When two nuclear-armed powers attack each other’s territory, it would be difficult to keep the conflict contained at a conventional level. Both sides, admittedly, would have an incentive to avoid “mutual assured destruction,” but countries often act rashly in the heat of battle, particularly after they have suffered significant casualties and feel the need to ensure that their troops did not die in vain.

For a sense of how destructive a war with China could be, read2034: A Novel of the Next World War” by retired Adm. James Stavridis, a former supreme allied commander in Europe, and Marine combat veteran Elliot Ackerman. It ends — spoiler alert — with nuclear devastation in both countries.

Stavridis told me: “If the U.S. and China manage to sleepwalk into a conventional war, the chances of it escalating into a nuclear exchange are significant. Two great powers who face each other in combat are unlikely to avoid using tactical nuclear weapons, at least at sea. Once that threshold is crossed, it is but a short step to a much broader nuclear conflict. Think 1914 with nuclear weapons at the ready.”

1914 with nuclear weapons? Now that’s an existential danger.

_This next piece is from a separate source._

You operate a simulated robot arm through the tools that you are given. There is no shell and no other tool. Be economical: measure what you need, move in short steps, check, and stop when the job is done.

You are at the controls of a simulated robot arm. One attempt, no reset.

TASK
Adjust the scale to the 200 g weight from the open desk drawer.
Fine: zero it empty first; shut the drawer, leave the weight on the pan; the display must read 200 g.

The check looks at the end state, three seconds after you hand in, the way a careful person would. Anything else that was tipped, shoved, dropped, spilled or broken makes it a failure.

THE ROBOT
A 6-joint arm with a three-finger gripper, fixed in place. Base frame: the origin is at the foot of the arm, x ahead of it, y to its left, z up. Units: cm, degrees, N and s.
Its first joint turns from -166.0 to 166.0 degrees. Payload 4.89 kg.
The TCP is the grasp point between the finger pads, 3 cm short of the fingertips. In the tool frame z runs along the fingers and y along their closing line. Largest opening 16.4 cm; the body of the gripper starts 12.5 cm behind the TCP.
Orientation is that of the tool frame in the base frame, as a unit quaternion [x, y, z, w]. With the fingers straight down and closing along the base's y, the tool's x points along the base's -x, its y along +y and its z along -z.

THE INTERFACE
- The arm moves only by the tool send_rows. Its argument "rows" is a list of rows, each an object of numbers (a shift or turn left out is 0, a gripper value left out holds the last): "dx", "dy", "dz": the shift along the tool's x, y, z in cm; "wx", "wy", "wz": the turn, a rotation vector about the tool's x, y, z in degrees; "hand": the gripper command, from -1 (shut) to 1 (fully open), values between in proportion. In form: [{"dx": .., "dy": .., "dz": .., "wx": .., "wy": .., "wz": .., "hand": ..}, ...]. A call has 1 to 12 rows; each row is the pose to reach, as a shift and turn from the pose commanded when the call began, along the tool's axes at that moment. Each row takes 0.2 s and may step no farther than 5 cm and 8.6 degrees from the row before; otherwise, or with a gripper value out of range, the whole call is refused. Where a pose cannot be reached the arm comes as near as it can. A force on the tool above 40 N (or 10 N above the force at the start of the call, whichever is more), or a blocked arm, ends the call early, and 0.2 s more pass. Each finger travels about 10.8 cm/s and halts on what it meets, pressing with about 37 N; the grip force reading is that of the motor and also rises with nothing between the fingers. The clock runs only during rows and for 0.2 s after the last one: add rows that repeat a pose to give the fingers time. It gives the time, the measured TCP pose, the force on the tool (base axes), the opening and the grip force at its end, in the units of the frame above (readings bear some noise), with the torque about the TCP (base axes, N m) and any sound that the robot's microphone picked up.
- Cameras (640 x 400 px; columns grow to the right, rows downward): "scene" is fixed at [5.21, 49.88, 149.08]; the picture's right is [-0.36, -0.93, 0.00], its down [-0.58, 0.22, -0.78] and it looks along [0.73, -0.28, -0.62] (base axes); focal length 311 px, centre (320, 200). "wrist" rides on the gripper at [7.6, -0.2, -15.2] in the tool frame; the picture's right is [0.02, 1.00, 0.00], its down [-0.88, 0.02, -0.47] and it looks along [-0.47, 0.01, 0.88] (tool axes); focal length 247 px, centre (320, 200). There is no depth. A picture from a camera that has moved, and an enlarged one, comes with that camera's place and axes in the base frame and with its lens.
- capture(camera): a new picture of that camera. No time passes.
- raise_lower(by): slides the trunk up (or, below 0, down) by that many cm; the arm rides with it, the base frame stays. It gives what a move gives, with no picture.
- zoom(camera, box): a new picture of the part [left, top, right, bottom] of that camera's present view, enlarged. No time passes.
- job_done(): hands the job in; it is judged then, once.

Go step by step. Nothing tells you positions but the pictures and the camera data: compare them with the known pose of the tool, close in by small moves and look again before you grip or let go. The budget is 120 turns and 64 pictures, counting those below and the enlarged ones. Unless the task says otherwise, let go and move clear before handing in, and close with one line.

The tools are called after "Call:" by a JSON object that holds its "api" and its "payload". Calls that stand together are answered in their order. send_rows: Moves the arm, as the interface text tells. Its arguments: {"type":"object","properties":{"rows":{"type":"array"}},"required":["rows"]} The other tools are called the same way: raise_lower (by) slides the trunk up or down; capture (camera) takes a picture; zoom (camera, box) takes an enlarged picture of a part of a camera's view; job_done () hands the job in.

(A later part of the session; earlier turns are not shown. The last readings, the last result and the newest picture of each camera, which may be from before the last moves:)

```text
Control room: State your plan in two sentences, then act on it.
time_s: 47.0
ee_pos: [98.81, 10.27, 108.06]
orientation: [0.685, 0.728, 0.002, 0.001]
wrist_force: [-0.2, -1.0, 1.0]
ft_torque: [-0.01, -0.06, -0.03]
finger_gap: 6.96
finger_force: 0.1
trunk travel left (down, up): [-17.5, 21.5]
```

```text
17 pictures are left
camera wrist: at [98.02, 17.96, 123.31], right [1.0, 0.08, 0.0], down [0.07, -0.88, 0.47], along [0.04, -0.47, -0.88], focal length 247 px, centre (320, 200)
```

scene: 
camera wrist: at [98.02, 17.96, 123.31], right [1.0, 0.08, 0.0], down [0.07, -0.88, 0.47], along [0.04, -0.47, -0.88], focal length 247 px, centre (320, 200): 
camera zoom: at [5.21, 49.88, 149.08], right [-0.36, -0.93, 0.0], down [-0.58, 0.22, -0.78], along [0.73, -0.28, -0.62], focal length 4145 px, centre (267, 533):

This is not an argument for kowtowing to Beijing or abandoning Taiwan. It is, however, a potent warning about the dangers of blundering into war with China. The United States should continue to support Taiwan and to deter China, but should also keep lines of communication open and avoid needless provocations such as recognizing Taiwan’s independence — as has been rashly suggested in the past year by former secretary of state Mike Pompeo and 19 House members. That’s a fast-track to World War III. Maintaining the fiction that Taiwan is a renegade province of China is a small price to pay for avoiding nuclear annihilation.